_Your objective_
Your task is to quote the listing below exactly, beginning with its first line and ending on the line bearing "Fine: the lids".

_Data segment_

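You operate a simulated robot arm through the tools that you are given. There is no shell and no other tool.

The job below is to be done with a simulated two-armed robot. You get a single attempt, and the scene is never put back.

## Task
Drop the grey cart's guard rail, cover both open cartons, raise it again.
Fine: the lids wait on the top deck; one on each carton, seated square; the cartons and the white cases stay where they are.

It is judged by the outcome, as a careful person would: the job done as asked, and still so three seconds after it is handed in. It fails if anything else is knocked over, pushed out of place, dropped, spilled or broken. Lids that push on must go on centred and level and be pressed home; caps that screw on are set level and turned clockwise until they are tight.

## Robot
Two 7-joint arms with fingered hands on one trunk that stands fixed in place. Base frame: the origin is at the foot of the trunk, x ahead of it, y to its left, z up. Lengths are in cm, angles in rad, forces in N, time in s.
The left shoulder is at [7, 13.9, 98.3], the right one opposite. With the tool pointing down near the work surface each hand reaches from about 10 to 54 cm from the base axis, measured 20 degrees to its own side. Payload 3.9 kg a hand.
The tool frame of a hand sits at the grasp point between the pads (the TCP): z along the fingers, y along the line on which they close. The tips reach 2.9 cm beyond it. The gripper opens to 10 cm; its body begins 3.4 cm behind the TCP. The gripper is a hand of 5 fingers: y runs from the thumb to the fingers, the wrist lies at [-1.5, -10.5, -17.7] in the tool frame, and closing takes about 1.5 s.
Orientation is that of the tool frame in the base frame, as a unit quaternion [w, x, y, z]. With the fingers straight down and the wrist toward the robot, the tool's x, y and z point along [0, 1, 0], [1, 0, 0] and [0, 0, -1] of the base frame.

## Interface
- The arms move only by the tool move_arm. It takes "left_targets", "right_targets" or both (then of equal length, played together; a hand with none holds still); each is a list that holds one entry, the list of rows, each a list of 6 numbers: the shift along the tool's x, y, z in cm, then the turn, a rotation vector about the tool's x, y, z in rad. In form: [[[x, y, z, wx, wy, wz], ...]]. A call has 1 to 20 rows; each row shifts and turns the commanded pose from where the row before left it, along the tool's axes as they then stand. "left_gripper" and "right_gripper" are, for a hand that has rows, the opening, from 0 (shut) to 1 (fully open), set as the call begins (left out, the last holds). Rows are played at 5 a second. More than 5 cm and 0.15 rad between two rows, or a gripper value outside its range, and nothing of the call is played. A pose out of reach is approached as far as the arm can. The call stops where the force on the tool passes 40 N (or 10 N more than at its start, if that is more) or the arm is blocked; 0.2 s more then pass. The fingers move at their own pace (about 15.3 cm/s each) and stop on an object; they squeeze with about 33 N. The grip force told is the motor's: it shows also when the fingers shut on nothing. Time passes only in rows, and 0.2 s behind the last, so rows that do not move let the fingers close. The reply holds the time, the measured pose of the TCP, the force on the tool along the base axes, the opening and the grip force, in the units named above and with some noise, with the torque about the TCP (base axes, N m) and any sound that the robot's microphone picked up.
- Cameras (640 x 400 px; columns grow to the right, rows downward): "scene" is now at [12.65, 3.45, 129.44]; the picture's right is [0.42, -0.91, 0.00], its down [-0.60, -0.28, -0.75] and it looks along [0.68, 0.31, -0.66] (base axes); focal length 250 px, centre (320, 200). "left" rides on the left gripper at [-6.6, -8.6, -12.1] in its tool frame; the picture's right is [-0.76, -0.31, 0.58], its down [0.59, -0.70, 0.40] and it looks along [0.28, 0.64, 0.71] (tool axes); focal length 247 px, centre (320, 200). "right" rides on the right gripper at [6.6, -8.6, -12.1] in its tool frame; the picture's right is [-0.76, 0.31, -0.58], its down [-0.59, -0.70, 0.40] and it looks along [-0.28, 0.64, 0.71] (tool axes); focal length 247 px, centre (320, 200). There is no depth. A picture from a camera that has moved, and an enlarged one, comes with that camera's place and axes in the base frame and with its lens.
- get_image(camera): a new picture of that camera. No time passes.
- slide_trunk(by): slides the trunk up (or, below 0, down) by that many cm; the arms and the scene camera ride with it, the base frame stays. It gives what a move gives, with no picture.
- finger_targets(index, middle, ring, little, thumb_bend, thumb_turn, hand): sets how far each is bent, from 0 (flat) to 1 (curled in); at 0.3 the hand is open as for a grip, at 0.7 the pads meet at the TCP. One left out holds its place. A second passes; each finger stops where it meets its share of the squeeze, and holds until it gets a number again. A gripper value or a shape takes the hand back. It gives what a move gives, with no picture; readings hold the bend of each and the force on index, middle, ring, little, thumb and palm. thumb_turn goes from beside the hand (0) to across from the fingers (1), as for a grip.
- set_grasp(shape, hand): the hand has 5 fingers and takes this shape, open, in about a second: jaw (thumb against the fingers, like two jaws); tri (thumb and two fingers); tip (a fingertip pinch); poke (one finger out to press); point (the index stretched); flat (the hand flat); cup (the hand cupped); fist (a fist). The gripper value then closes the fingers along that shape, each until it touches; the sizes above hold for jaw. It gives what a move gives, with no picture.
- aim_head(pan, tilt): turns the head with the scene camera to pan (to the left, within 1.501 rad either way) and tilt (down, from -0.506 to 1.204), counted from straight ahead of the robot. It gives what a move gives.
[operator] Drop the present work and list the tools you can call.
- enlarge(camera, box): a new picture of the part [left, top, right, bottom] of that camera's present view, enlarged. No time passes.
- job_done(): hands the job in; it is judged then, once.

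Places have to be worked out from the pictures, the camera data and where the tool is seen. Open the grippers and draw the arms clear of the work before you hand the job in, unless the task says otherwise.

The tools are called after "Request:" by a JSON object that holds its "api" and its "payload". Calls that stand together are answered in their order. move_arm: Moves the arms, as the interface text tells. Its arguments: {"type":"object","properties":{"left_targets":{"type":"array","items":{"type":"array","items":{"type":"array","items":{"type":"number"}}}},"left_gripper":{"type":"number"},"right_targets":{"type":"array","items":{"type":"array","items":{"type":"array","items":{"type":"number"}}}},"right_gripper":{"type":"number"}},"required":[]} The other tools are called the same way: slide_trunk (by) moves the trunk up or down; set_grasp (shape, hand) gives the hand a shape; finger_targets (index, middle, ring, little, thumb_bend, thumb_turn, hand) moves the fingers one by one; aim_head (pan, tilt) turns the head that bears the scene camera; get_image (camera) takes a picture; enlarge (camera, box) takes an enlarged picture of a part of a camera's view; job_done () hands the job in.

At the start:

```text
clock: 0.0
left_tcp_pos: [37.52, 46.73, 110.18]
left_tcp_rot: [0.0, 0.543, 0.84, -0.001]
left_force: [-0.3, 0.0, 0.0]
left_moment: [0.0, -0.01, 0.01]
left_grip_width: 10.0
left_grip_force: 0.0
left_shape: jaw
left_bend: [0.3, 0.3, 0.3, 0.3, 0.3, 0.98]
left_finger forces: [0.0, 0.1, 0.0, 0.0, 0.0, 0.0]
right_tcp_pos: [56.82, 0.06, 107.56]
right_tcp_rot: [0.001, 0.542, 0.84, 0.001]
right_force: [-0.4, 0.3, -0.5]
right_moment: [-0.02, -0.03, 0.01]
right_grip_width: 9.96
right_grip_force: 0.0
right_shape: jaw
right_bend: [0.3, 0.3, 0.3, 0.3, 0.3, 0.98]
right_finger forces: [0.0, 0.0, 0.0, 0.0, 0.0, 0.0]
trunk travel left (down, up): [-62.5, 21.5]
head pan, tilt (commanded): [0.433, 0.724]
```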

_Task solution_
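You operate a simulated robot arm through the tools that you are given. There is no shell and no other tool.

The job below is to be done with a simulated two-armed robot. You get a single attempt, and the scene is never put back.

## Task
Drop the grey cart's guard rail, cover both open cartons, raise it again.
Fine: the lids wait on the top deck; one on each carton, seated square; the cartons and the white cases stay where they are.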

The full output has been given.